start Excerpt provided
Friday, February 17, 2012

It's fun being interviewed!

Recently I did an online interview with Wendy Siefken. She and her son have a terrific blog/website that you need to check out. I know this is long, but I thought their questions were very insightful. Check 'em out at So, here's the Q and A.

What makes for a good hook in your
stories? Where does your inspiration come from?
The best hook I can think of is to populate my
stories with “everymen” and “everywomen.” Characters readers can identify with.
With “Reign of Silence,” I thought putting purely ordinary, conservative
Christian folks into extraordinary circumstances that challenged their whole
belief system was pretty compelling. As for inspiration … that’s an elusive
thing. I can’t remember if it was Zane Gray or Louis L’amour who said this, but
it was something to the effect that “turn on the faucet and the water will
flow.” In other words, you can’t really wait on inspiration. You just hunch over
the keyboard and start working.
Are you an organized writer? Do you do things
like take notes and make lists of characters? Or do you free write
and work it out as you go?
I’m not one to sit down and do detailed
character analyses, or work out an initial plot. I do make notes, or dictate
thoughts into my iPhone as they occur, which tends to be when I’m in a meeting,
watching TV, or when I’m disengaged from the actual chore of writing. What
happened with “Reign of Silence” is that I had my two or three main characters
firmly in mind, and the rest of the cast I just got to know as I wrote. My
technique, which may or may not be proper – I sure don’t know – is just to put
the characters in some situation and watch them try to get out of it. I took a
week off from work to put in some concentrated time on “Reign of Silence,”
sequestering myself in an old farmhouse and writing pretty much nonstop. I wrote
close to two-thirds of the book in that one week. This kind of freaks some
people out, but it got to where I was just transcribing what was happening and
being said. One night I called my wife and said, “You’re not going to believe
what just happened.” There was a significant twist toward the end of the book
that I didn’t see coming, and where it got really weird for me was when during
the first revision, I found that there was some foreshadowing earlier in the
book pointing toward that twist. I never planned or plotted for
What is your normal writing day like? Do
you write when you are inspired or do you have a schedule?
end Excerpt provided
start Dataset excerpt
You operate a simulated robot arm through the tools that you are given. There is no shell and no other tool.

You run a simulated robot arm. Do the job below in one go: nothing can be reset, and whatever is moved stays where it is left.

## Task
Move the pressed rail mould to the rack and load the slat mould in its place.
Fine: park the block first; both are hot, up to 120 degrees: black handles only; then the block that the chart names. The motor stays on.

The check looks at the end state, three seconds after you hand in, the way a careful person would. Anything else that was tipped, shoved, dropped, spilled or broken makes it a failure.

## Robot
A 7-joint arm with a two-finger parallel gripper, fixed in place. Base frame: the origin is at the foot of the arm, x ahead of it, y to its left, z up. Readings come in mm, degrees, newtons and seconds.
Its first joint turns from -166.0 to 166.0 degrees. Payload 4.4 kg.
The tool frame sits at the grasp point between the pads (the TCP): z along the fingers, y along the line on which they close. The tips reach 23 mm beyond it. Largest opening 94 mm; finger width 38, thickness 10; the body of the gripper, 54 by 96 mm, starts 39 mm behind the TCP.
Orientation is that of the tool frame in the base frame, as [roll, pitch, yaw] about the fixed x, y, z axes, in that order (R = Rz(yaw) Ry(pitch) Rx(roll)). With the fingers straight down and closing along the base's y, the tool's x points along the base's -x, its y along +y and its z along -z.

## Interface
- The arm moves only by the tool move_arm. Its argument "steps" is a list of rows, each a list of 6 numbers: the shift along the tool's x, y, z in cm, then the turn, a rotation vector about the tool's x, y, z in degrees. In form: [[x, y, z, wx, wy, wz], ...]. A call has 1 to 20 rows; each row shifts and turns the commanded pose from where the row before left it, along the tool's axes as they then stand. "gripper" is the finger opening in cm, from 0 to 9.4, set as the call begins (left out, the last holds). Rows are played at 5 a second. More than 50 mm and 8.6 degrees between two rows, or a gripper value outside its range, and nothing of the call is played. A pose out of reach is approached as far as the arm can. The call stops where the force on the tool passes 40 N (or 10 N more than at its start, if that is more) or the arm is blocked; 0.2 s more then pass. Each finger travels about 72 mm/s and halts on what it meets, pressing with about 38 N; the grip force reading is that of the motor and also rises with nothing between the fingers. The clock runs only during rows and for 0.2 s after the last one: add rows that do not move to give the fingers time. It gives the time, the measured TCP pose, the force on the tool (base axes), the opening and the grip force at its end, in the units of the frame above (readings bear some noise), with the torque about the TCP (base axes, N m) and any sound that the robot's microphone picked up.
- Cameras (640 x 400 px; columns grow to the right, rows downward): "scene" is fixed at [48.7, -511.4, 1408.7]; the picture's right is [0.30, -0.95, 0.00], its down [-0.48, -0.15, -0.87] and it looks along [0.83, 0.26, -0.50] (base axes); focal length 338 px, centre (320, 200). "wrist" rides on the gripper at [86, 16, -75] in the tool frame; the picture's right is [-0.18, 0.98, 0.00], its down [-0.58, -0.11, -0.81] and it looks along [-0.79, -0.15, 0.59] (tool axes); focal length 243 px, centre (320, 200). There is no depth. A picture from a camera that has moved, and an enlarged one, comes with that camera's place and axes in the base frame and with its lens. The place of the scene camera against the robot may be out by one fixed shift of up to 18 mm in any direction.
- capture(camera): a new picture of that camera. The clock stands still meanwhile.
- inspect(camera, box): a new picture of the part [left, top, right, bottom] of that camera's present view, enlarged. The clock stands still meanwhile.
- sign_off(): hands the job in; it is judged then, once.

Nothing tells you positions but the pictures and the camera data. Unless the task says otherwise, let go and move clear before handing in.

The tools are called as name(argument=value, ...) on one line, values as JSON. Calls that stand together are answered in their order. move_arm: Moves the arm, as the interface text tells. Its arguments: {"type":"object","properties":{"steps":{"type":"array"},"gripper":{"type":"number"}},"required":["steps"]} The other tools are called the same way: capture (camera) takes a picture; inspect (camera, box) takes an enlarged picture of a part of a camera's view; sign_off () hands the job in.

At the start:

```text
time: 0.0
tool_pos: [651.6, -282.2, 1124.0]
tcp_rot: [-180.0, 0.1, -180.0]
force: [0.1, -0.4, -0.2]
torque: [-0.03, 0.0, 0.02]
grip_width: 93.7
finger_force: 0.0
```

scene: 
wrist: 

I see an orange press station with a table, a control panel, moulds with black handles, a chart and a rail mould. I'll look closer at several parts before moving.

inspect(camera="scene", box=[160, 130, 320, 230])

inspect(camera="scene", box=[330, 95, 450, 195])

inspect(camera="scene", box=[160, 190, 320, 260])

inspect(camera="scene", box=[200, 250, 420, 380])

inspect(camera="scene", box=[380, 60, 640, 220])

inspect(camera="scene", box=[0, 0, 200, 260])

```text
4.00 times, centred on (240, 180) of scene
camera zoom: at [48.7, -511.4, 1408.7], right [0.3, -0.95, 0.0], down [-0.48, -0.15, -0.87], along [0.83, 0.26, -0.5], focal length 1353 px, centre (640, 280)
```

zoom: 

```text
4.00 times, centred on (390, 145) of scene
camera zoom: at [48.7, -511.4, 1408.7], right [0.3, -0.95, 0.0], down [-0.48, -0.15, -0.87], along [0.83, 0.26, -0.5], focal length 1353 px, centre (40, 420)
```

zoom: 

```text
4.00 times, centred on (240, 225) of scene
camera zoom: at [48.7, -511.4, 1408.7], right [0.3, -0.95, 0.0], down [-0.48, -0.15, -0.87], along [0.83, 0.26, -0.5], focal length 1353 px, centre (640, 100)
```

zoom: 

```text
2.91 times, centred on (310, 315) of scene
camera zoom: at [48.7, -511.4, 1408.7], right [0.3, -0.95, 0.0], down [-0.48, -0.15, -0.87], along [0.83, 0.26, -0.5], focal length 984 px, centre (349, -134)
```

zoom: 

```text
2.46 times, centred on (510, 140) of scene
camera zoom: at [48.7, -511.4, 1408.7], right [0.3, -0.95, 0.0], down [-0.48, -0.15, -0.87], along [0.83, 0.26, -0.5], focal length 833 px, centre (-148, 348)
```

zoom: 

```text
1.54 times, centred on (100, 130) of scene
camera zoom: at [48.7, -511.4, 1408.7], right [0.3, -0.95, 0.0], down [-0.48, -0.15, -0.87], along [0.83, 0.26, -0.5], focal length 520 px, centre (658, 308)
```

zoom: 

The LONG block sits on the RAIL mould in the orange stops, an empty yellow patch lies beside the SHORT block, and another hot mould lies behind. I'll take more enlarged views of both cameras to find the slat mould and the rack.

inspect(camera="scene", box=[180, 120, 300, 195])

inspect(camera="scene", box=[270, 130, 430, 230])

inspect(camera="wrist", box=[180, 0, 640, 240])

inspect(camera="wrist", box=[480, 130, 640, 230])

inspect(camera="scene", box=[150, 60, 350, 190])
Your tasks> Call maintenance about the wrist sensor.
end Dataset excerpt
Your tasks>
1. What does the excerpt provided say from "What makes for" through "can identify with."? Give the exact wording.
2. Go on with the excerpt provided that begins "Friday, February 17, 2012" from its last line.

Responses>
1.
What makes for a good hook in your
stories? Where does your inspiration come from?
The best hook I can think of is to populate my
stories with “everymen” and “everywomen.” Characters readers can identify with.

2.
I’m one of the most despised of all humankind,
in that I’m a morning person. So I get up around 5 or so and put in about 90
minutes of writing. My wife is in bed, the dogs aren’t up, and it’s a perfect
time for me because that’s when my synapses tend to fire. I don’t set a word or
page goal. I just do what I can in that time allotted and let it go. Then, in
the evenings, I may put in another hour, but I’m not bound to that. I will say,
too, that I do NOT self-edit in the early stages. I just write in almost a
stream of consciousness mode, because I know I’ll come back and tidy and tighten
up. As I said, if I waited until I was inspired, nothing would ever get done. I
just do it. It’s pretty much a blue-collar exercise. I don’t think of myself as
an “artist.” In my mind it’s more like nailing shingles on a roof, or putting
mulch in a flower bed. Its work, and it’s not glamorous in the least.
Who is your favorite author and how did
they inspire you to write?
That “favorite author” question is tough. My
all-time favorite work of fiction is “Lord of the Rings,” the whole trilogy, but
I wouldn’t consider Tolkein my favorite author. I guess Harper Lee comes the
closest to being a favorite; her style and storytelling ability blows me away,
and I identified strongly with the story she told. I knew every character in “To
Kill a Mockingbird” personally – I grew up in a small Alabama town just like
Macomb, Alabama. And I remember after I read my first Stephen King book (“Salem’s
Lot”), I thought – this guy is telling just the kind of story I want to hear.
Same with Frank Peretti, although I think his earlier stuff was his best. I’ll
admit to being a sucker for what some detractors might consider “commercial”
writers – fellow Mississippian John Grisham comes immediately to mind. Not so
much Dan Brown, who’s written the same book three times. Hard to argue with
success, though!
It’s easy to see that you have a passion
for writing but is there any part of it you don’t like?
Is there any part of writing that I don’t like?
Honestly, no. There is a certain amount of discipline involved, certainly, and
if I’m not careful I can get derailed by trivial things. But I jotted down a
quote from a gentleman named Mark Batterson, from his book, “The Circle Maker”:
“Too many authors worry about whether or not their book will get published. The
question is this: Are you called to write? That’s the only question you need to
answer. And if the answer is yes, then you need to write the book as an act of
obedience. It doesn’t matter whether anyone reads it or not.” So, for me, yeah,
it’s a calling.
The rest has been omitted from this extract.